Appearing before the vacation bench of justices JS Khehar and C Nagappan, their counsel, senior advocate Vikas Singh, assisted by Prakash Kumar Singh, submitted that "it's (a) big human problem which will lead to eviction of several families living there" and sought the court to take up the plea for hearing today itself.

The bench declined the submission and said it would like to hear the petition on June 3. The court also declined their submission that the civic body should be restrained from taking any coercive action against the residents till the outcome of their fresh plea.

However, talking to dna, Singh said, "The occupants facing eviction will inform the Brihanmumbai Municipal Corporation (BMC) about the development and seek the civic body to wait till the outcome
of the plea."

The Campa Cola Residents Association (CCRA), in a fresh plea, has raised the contention that BMC had concealed the facts before Bombay high court as well as the top court.
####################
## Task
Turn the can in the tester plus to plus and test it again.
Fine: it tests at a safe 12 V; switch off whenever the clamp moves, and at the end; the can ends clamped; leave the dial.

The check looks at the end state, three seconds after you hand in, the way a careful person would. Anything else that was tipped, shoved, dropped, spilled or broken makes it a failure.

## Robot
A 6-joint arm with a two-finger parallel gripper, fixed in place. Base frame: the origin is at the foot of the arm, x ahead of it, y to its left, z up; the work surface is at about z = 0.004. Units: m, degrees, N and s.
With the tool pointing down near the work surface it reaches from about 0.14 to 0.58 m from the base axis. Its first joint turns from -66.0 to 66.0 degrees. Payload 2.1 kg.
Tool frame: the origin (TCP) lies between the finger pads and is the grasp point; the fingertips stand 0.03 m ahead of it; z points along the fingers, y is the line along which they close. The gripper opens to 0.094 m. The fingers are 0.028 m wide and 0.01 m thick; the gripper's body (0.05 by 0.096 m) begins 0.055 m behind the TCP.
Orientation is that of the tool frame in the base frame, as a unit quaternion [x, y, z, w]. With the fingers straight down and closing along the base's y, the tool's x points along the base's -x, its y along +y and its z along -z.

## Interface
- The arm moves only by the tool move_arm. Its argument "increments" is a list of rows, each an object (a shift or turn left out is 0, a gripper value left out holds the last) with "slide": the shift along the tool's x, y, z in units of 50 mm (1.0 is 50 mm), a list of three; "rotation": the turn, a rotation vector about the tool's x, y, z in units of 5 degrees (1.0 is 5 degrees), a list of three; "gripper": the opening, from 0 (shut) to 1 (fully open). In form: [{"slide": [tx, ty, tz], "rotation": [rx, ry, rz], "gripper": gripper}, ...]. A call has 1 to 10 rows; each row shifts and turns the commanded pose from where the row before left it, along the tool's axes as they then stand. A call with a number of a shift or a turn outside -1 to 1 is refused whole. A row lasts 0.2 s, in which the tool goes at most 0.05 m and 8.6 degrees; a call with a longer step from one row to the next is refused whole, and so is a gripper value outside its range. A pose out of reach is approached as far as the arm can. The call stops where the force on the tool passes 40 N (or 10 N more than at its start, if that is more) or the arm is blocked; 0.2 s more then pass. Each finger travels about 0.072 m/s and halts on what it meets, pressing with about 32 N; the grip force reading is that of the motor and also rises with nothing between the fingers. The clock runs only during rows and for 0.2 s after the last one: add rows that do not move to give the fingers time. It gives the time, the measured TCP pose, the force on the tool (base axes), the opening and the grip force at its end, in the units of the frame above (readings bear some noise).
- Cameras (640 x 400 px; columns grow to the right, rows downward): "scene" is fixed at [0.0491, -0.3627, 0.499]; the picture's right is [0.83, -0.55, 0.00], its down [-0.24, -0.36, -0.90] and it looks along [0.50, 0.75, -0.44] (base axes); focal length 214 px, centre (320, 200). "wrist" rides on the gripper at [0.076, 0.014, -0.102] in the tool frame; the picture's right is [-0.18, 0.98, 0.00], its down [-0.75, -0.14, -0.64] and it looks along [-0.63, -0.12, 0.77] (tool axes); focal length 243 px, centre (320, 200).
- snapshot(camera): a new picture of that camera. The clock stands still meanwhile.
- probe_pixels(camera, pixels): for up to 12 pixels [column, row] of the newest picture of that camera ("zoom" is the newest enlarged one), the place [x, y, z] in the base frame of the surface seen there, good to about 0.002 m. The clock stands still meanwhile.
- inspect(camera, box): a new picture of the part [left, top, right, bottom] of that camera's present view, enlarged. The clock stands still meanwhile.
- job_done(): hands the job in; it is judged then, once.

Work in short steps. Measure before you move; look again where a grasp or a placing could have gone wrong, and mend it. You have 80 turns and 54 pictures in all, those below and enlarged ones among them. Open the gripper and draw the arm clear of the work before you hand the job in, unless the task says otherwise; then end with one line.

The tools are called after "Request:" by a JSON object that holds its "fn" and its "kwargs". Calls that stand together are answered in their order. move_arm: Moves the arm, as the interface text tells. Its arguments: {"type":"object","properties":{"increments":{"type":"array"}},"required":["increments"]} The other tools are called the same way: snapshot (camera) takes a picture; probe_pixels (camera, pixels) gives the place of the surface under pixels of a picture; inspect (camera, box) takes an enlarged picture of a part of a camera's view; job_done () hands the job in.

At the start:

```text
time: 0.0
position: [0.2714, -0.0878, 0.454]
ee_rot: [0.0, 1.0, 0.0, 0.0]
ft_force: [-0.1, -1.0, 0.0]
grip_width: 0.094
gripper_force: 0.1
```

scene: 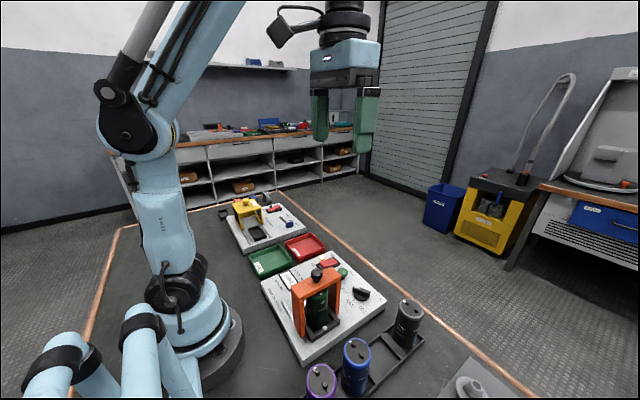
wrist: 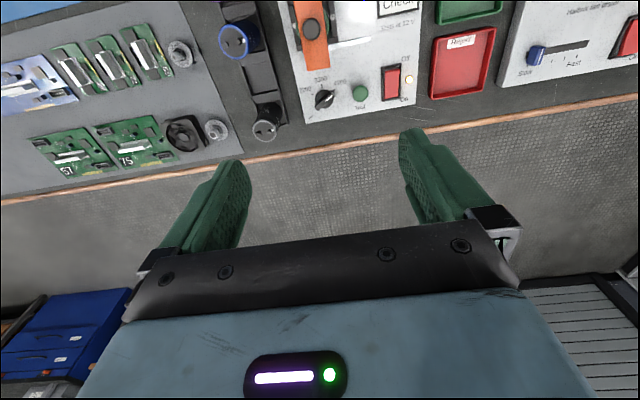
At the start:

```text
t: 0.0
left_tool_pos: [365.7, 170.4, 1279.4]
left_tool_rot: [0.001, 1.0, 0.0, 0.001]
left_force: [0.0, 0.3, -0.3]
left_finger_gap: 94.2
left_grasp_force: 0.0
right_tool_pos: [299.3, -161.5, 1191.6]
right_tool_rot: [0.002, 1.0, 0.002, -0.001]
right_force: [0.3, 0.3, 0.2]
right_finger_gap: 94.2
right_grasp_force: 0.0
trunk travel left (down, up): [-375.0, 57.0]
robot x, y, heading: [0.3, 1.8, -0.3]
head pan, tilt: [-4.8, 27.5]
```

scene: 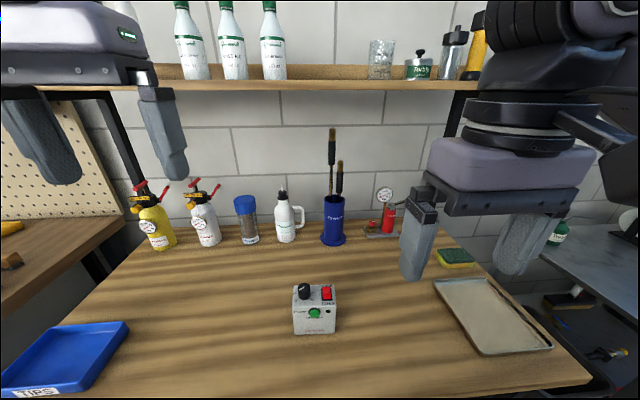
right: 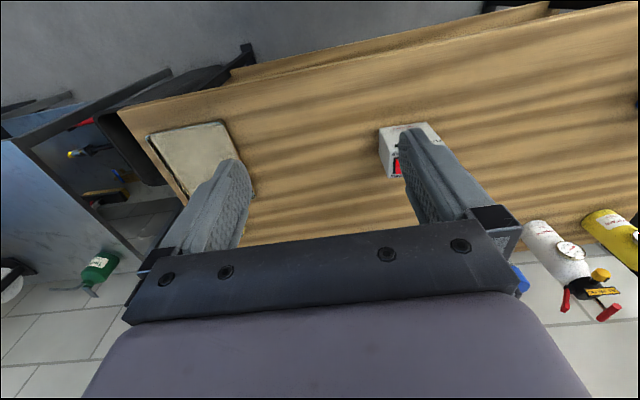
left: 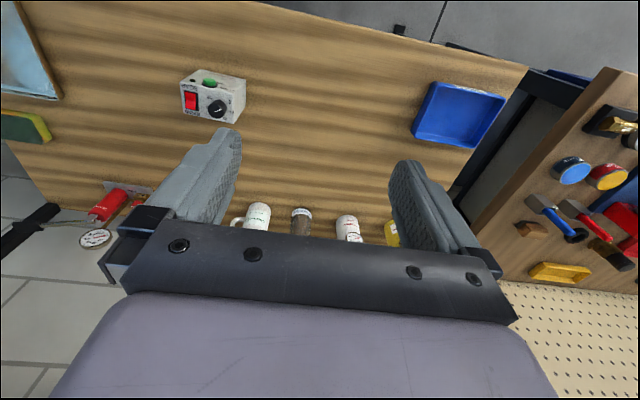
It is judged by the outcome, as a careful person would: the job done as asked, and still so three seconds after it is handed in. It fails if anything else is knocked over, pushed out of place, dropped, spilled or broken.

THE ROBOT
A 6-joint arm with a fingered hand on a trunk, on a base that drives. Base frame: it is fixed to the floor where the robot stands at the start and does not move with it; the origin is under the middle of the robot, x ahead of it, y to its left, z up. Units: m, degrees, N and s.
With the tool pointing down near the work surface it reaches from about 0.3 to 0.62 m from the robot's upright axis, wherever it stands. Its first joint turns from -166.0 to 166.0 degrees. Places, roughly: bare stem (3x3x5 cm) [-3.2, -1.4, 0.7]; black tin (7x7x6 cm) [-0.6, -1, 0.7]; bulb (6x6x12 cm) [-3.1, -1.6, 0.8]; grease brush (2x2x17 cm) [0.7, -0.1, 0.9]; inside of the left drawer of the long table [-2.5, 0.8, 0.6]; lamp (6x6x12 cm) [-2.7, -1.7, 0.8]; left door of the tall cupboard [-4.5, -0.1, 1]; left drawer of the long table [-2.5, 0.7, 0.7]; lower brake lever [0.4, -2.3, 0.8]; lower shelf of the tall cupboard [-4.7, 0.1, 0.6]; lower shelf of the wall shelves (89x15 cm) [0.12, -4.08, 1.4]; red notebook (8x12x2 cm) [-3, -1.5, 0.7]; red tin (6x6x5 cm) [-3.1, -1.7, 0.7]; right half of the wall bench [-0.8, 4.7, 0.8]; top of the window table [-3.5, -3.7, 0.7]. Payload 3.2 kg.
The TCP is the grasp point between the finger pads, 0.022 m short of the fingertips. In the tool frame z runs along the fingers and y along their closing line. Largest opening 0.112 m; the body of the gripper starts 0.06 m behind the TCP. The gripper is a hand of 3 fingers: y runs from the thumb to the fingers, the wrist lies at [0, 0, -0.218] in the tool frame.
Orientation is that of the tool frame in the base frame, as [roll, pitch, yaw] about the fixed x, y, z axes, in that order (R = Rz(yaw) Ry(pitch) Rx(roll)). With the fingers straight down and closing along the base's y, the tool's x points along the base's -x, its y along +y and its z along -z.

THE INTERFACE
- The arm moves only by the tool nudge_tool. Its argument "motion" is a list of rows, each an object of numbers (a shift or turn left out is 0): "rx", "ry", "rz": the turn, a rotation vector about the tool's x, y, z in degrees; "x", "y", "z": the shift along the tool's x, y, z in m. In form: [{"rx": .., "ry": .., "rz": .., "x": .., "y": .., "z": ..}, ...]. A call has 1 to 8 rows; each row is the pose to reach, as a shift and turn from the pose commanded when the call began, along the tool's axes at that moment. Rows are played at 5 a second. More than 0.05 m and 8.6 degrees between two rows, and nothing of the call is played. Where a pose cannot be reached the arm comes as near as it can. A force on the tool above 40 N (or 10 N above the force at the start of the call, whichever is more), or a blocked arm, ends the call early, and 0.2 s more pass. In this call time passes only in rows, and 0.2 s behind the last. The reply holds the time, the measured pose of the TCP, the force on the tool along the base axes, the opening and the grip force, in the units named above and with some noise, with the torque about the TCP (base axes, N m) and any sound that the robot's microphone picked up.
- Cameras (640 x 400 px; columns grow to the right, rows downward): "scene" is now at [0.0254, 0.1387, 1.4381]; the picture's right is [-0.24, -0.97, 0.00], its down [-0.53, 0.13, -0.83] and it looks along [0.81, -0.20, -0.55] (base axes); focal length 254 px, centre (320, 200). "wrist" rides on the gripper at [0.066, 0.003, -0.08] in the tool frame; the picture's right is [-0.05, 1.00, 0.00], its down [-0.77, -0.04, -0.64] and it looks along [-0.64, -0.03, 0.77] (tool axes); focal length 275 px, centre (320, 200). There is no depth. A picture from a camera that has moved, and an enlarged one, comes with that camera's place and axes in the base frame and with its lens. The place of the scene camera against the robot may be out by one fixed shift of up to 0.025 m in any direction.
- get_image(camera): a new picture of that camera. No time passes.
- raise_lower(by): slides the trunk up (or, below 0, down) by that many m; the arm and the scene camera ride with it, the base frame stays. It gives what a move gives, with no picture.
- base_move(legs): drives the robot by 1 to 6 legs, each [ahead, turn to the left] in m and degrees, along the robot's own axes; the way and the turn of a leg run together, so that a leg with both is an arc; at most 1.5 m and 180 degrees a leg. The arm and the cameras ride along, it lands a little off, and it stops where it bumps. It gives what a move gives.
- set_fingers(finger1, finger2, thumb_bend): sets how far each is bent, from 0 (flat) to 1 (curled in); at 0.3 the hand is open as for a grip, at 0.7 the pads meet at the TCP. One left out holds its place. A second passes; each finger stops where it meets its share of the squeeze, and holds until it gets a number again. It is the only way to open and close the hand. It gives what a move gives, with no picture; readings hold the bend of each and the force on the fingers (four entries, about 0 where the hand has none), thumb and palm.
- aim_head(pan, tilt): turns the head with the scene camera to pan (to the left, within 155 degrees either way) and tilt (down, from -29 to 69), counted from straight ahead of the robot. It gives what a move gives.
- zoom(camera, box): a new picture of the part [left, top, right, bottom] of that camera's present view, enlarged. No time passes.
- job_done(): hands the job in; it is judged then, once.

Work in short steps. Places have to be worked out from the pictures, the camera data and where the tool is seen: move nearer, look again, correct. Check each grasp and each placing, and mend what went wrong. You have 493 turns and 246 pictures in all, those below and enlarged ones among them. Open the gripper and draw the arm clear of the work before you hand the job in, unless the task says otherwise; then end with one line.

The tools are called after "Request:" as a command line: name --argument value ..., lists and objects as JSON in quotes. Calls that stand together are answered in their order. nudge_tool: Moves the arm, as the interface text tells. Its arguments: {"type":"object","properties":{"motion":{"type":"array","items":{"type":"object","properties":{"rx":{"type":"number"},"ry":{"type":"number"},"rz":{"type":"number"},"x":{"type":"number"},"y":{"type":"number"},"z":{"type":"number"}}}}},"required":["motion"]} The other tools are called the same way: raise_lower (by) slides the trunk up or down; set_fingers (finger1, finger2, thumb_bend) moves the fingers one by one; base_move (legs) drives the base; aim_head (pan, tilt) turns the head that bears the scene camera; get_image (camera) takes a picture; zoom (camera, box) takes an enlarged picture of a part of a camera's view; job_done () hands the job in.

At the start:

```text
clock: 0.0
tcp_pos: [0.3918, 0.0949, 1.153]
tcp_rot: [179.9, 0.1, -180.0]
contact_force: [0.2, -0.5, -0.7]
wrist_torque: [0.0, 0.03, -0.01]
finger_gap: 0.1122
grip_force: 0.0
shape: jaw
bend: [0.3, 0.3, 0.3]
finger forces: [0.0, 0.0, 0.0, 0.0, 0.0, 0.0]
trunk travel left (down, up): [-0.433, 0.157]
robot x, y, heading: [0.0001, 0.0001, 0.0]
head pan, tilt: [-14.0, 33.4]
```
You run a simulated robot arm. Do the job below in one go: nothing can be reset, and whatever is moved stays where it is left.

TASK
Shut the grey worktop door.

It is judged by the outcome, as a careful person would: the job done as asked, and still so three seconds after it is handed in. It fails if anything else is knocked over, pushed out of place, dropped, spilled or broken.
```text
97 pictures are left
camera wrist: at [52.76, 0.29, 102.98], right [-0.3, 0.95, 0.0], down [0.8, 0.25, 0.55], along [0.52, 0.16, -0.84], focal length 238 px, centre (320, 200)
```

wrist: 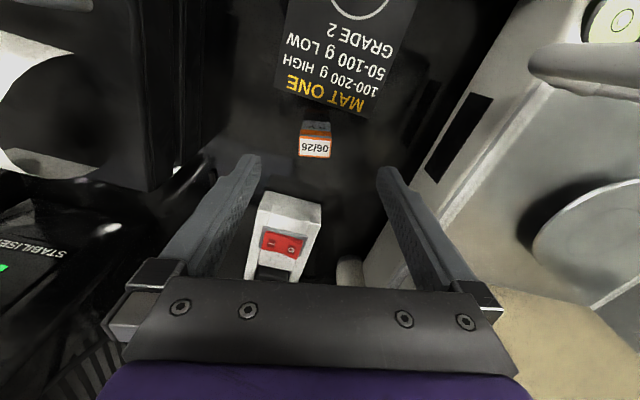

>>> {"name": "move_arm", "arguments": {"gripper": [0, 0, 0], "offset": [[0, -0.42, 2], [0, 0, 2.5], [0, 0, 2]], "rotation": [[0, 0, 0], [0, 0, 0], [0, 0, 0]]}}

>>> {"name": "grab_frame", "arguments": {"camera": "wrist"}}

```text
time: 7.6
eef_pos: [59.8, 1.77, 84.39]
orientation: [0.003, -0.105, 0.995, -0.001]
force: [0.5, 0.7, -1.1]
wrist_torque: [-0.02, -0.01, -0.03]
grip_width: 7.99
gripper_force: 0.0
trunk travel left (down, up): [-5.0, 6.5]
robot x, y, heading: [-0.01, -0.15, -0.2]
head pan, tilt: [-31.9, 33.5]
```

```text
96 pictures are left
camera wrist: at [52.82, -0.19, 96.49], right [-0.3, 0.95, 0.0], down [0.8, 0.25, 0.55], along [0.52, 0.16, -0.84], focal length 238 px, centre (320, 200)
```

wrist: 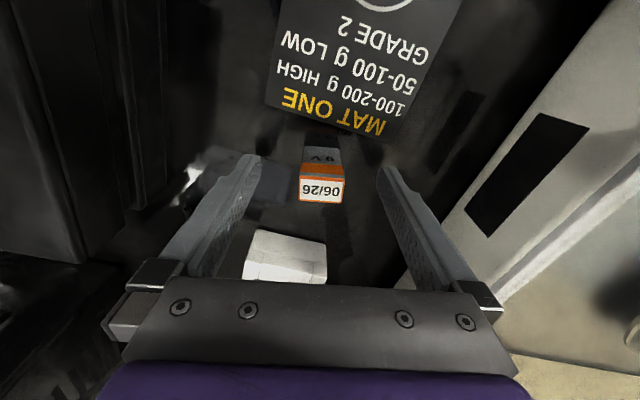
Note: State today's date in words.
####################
Their plea claimed that under the Right to Information (RTI) Act, residents got to know that the civic body has collected fees from flat owners for regularisation of the unauthorised flats sometime in 2005-06 and this was not told to any of the courts.

The residents sought the top court to direct BMC to adhere to its decision to regularise the "illegal" construction and not demolish the flats.

"This information was in the special knowledge of the respondents but was deliberately suppressed, which has resulted in gross miscarriage of justice. If these facts were placed by the respondents before this court, the situation would have been clearly different and the order of February 27, 2013, would not have been passed.... whereby the court had directed the residents of Campa Cola society to vacate the premises by May 31, 2014," their plea said.